For sACN, we only need to configure the console to send whatever universes we need, and set the corresponding universe on each receiving device. The receiving devices will join the correct multicast group for each universe they need to receive.
In order to use Art-Net, there is some extra configuration involved. Art-Net can be either unicast or broadcast. Ideally, we want to unicast all of our Art-Net universes only to the devices that want them. So we have to tell our console which universes should be sent to which IP addresses. Our console will check the network to try to discover all Art-Net devices and should list those devices and the universes that they want to receive. Some consoles can then automatically begin transmitting the requested universes to the detected devices, or we can manually assign universes to devices.
Due to limitations in the Art-Net protocol, devices that receive more than one universe may not be detected properly.
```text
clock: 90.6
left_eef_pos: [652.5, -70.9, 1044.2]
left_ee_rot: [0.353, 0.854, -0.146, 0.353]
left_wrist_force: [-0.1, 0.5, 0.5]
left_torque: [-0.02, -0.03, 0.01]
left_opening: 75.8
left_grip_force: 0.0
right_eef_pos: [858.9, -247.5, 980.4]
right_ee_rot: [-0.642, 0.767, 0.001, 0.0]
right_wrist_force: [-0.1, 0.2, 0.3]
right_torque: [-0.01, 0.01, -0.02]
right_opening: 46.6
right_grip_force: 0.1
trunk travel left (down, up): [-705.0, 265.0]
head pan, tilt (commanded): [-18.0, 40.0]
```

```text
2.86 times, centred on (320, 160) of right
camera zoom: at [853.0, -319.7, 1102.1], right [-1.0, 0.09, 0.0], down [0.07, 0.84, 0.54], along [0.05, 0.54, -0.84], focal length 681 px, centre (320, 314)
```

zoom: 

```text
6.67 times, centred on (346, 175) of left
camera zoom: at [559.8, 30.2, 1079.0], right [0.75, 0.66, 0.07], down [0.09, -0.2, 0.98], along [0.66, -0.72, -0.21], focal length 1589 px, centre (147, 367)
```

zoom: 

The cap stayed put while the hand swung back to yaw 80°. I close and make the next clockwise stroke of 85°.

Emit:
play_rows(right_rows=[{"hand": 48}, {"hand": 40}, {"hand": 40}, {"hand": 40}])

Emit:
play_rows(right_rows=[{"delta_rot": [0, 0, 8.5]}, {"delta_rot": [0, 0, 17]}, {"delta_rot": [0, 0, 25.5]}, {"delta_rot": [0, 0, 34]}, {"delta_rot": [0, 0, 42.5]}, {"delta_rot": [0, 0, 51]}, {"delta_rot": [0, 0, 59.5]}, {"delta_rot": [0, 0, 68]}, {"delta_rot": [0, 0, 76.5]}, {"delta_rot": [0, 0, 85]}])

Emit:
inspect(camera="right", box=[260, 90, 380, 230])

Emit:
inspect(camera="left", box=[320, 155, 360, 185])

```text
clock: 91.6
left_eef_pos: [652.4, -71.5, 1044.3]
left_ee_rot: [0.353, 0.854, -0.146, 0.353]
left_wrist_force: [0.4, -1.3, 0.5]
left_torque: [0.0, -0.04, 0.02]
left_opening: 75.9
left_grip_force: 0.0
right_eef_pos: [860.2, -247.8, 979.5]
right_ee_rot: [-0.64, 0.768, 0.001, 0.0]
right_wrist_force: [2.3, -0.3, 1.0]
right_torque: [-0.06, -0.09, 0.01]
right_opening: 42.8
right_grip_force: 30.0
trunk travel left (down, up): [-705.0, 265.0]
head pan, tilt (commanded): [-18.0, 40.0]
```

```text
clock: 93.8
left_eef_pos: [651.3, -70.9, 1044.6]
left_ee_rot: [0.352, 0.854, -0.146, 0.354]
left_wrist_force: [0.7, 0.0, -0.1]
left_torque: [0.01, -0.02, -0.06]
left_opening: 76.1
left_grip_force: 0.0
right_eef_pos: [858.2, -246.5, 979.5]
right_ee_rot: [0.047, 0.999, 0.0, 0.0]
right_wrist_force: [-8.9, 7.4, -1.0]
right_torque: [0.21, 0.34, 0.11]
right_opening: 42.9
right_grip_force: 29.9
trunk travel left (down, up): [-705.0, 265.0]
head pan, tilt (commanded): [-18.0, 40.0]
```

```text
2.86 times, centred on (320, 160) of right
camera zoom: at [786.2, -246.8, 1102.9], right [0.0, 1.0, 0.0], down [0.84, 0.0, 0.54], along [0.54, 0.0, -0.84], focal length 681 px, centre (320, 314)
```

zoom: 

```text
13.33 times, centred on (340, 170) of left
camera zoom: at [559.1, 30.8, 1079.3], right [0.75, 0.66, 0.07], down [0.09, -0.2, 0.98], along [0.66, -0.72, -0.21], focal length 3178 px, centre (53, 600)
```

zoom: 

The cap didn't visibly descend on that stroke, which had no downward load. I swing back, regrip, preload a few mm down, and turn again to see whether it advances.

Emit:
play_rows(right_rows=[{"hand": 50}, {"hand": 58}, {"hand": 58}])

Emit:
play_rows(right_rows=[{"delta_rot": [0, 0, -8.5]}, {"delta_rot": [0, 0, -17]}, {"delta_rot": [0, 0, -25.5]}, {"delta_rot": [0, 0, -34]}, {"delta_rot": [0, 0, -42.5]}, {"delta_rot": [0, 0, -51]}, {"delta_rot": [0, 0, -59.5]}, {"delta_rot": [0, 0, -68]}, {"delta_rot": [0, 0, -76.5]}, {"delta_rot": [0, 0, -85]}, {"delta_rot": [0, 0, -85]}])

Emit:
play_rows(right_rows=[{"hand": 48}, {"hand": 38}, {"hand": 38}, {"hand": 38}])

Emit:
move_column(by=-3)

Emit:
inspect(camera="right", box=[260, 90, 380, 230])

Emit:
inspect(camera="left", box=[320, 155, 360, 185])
These devices will generally need to be configured manually. It’s also important to note that if the IP address of a receiving device changes, then the Art-Net configuration on our console may need to be updated manually.
Console configuration for your outputs is different between all the major brands, but each of them has excellent documentation and video support on how to do this.
There’s a lot more that goes into the difference between Art-Net and Streaming ACN, we’ll get in depth on the difference between the two in another post.
So there it is, we learned how to design and specify our network to make sure we have the bandwidth we need, how to arrange and physically connect the components of our lighting network and configure your fixtures for proper connectivity. In the final part of this series we’ll cover basic troubleshooting and how to verify that your network is setup properly and your console is sending lighting network data.